• _Exercise task_
Within the material below, locate the line with "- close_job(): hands" and the line with "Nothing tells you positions", then return those two lines and all lines between them, exactly as written.

• _Provided information_
+ + + +

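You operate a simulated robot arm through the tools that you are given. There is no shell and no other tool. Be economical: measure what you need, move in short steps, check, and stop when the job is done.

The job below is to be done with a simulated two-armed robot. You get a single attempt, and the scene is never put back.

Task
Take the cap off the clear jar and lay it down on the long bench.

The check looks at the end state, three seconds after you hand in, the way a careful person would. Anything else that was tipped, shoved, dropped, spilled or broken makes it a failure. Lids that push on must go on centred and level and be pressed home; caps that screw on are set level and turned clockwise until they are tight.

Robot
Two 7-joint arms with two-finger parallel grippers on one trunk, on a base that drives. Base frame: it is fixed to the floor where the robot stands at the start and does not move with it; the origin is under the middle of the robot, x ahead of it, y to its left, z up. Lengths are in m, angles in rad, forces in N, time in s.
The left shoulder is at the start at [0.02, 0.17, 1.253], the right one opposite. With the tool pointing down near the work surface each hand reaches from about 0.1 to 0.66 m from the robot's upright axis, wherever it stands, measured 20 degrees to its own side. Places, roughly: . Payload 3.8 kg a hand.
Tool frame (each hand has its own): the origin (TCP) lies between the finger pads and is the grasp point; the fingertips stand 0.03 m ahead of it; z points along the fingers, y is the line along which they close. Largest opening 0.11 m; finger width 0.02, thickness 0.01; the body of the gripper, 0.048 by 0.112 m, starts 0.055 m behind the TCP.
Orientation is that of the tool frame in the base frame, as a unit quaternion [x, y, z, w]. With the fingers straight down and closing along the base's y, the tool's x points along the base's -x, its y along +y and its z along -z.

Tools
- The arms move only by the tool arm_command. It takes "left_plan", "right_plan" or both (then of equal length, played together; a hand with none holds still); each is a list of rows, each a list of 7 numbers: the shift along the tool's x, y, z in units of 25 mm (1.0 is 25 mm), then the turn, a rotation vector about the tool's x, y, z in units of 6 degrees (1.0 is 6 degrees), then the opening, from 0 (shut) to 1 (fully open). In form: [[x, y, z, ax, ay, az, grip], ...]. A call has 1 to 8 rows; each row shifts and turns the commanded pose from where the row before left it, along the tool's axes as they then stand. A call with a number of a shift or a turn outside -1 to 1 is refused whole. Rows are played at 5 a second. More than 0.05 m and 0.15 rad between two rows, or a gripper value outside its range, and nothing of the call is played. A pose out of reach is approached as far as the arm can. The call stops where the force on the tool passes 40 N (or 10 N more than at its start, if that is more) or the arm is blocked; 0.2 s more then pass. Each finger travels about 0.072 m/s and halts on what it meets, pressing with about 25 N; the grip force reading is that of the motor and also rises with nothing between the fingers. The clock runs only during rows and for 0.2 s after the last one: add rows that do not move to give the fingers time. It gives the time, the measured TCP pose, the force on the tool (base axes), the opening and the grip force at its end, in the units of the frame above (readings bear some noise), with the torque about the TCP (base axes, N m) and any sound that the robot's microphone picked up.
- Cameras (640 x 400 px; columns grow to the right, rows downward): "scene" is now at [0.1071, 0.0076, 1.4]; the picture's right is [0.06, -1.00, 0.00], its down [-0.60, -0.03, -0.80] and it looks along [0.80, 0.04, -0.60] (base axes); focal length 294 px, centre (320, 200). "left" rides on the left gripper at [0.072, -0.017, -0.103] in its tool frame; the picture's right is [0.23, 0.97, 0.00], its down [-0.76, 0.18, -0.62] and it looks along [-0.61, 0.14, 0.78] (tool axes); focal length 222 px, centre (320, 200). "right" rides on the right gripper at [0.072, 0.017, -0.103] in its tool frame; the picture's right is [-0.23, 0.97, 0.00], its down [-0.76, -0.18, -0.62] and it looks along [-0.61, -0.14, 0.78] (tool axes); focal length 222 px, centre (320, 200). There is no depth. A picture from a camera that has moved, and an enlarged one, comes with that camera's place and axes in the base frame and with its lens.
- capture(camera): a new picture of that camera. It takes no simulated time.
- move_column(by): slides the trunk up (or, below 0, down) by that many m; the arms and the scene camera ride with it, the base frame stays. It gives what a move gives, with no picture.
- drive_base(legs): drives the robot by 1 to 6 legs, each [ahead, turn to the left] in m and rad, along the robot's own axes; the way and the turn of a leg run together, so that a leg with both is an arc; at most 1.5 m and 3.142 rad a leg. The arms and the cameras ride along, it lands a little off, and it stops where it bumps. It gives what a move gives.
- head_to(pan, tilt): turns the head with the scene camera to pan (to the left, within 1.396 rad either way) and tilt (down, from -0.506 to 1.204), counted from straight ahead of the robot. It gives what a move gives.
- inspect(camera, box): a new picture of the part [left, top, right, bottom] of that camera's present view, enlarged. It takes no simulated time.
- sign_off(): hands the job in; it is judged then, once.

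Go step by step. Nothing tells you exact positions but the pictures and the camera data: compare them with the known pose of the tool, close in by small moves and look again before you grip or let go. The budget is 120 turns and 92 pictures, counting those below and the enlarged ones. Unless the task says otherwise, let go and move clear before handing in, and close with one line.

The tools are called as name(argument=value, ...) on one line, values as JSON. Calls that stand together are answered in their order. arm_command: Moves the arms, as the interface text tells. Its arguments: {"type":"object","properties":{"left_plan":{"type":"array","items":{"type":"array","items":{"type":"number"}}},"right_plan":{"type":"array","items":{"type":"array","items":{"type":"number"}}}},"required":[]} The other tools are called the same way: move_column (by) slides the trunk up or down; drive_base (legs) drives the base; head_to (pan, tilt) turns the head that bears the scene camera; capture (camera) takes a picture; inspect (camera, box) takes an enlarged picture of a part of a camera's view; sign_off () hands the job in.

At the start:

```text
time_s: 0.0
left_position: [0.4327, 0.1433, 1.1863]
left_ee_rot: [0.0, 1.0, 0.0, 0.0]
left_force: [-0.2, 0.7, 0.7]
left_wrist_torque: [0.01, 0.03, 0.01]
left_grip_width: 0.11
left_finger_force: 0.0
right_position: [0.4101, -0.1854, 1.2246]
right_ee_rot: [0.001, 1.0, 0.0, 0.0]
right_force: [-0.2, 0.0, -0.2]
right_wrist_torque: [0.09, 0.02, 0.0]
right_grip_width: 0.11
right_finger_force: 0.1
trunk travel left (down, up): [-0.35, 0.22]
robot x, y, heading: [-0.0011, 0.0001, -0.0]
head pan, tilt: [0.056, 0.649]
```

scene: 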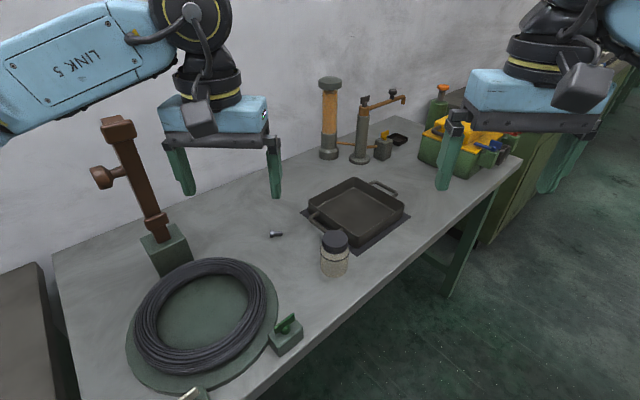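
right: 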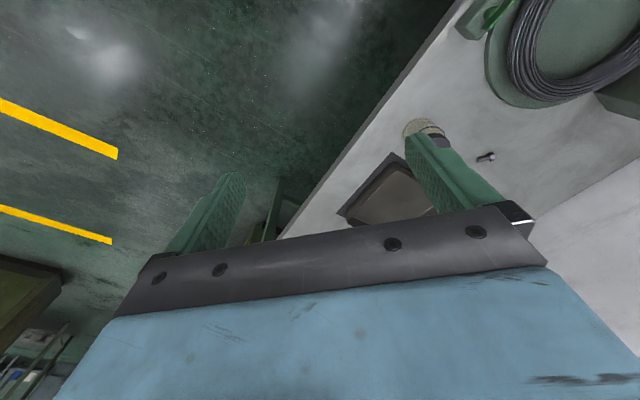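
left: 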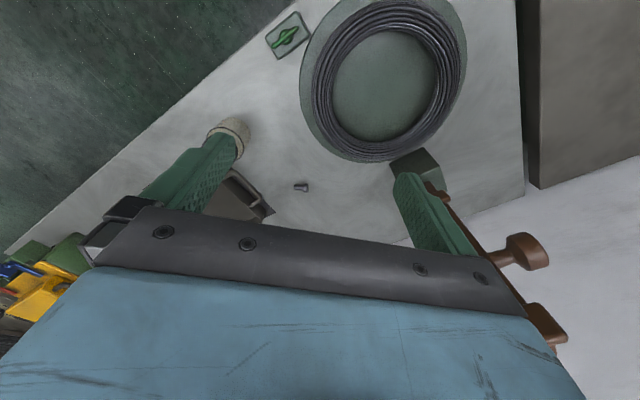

+ + + +

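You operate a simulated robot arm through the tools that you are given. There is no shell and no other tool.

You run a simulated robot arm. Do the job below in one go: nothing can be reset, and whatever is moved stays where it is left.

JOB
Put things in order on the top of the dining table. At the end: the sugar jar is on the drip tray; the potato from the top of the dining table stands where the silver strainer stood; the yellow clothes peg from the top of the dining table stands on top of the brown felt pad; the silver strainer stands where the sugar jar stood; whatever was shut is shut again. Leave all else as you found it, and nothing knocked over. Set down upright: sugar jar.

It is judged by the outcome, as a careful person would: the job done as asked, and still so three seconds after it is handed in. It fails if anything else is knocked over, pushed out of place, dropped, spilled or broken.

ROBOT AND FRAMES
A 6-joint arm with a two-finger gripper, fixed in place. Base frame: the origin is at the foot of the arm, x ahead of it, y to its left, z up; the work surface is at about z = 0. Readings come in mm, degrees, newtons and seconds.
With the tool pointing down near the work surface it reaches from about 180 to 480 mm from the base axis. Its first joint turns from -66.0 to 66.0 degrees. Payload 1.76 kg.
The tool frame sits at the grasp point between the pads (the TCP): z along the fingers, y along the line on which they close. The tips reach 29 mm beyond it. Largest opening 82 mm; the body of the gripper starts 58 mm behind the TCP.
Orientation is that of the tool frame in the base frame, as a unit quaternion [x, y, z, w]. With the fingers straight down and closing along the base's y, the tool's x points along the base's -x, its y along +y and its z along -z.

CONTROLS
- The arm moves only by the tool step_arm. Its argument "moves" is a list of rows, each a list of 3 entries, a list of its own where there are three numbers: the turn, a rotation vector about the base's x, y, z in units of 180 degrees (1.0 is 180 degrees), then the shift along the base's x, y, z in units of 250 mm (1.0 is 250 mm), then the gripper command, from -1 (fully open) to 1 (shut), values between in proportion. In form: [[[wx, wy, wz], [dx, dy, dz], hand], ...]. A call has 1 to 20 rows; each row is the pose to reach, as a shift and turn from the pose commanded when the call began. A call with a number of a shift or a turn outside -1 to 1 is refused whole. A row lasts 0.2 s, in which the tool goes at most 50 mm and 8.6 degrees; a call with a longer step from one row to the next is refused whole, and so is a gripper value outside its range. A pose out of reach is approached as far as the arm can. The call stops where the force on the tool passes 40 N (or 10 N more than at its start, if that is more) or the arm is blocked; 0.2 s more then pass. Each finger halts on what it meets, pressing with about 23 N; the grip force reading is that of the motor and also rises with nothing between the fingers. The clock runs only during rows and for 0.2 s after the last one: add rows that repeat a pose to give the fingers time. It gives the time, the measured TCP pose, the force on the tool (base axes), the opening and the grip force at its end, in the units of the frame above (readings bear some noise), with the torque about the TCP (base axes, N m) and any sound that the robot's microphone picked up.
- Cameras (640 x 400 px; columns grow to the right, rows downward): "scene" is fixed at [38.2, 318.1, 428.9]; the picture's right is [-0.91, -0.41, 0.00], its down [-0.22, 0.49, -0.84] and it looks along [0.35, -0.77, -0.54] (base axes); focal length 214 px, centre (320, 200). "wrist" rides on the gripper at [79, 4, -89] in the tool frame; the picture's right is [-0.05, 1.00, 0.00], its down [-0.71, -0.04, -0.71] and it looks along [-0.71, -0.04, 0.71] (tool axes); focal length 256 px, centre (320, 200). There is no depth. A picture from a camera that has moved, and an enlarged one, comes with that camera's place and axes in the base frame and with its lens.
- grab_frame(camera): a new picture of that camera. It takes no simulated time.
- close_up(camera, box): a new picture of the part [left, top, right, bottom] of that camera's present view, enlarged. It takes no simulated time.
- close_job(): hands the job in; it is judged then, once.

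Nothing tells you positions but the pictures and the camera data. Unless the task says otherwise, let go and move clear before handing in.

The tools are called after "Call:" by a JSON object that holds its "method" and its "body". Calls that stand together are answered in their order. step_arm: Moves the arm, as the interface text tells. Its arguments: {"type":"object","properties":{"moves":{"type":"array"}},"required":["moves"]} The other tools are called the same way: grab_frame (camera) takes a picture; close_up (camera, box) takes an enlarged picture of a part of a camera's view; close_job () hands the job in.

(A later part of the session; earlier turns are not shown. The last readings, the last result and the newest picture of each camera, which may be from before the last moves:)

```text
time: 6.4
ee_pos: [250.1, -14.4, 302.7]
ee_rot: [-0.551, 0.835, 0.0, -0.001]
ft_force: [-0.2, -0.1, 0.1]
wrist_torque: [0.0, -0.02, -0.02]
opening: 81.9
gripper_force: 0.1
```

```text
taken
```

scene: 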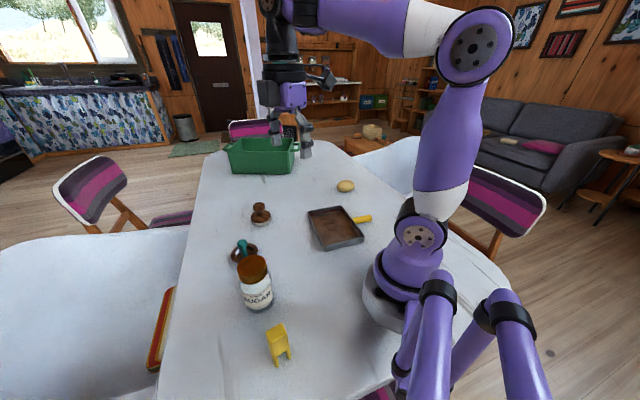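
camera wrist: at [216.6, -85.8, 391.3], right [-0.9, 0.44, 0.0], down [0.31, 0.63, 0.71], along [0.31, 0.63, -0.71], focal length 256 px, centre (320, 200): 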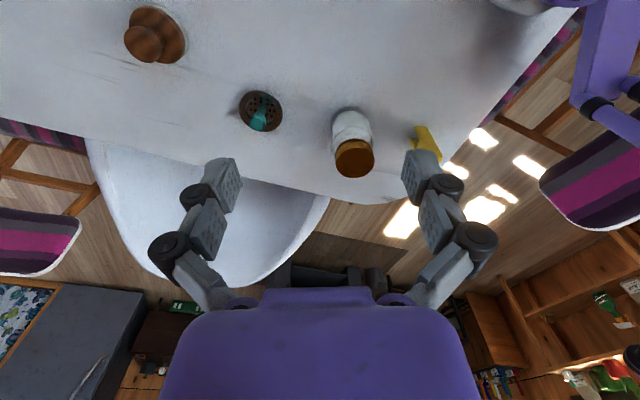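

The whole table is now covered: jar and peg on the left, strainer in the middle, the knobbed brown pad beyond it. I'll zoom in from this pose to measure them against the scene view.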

+ + + +

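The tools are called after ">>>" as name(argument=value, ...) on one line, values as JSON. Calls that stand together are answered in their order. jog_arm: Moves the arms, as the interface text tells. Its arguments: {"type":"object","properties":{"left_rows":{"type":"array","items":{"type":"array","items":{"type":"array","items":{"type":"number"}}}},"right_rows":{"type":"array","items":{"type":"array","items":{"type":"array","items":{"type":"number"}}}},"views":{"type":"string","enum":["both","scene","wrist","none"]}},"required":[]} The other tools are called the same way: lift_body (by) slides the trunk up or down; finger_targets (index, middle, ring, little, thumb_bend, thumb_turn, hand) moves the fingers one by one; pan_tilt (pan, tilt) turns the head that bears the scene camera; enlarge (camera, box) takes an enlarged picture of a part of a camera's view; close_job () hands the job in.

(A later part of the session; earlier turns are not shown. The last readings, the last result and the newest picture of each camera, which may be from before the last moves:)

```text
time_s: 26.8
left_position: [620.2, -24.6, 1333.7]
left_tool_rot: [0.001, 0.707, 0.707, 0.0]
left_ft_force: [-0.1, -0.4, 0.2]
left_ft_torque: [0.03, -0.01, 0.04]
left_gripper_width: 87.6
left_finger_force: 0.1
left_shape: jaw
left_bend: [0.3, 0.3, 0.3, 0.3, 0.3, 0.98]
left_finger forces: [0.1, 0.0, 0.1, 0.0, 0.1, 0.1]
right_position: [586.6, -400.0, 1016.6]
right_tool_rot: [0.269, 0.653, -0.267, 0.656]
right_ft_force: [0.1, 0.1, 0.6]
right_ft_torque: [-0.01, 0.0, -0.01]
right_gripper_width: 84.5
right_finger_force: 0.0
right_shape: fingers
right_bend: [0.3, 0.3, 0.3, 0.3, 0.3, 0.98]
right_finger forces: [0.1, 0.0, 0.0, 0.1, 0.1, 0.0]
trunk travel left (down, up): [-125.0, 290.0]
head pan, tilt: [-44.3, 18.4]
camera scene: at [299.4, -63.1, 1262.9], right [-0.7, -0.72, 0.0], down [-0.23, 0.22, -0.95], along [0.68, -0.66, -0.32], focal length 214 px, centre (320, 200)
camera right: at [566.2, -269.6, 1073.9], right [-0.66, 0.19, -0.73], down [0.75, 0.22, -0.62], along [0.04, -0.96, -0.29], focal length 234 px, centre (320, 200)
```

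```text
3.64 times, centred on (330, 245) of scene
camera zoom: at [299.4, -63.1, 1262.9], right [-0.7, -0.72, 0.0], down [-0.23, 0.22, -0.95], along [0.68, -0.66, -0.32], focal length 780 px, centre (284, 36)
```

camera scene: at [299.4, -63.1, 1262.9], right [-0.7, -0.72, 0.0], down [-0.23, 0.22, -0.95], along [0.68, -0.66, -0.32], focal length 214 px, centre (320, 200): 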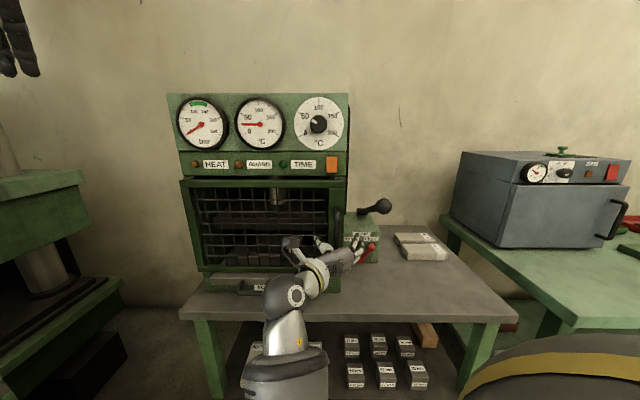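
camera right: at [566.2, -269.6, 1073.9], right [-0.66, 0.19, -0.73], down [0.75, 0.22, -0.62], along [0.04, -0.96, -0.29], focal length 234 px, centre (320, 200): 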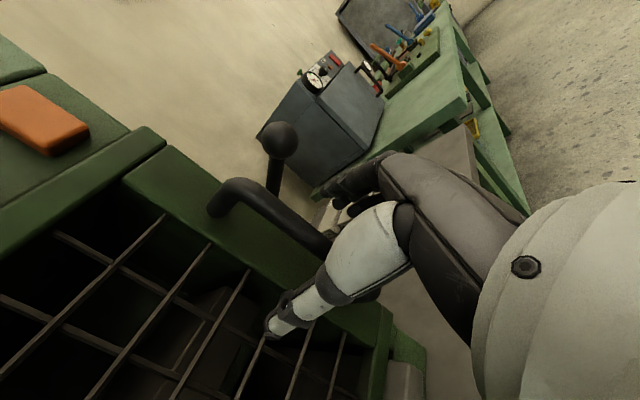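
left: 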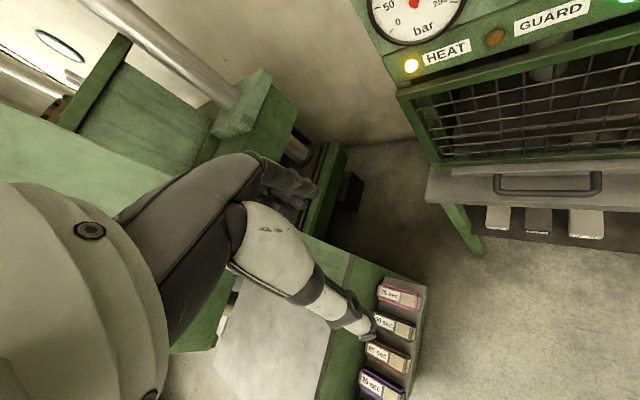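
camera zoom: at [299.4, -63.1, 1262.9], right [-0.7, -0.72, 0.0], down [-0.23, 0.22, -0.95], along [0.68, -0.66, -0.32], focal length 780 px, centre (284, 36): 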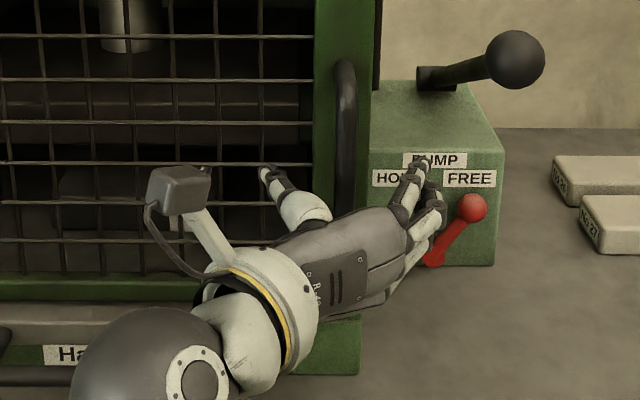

+ + + +

• _Task response_
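- close_job(): hands the job in; it is judged then, once.

Nothing tells you positions but the pictures and the camera data. Unless the task says otherwise, let go and move clear before handing in.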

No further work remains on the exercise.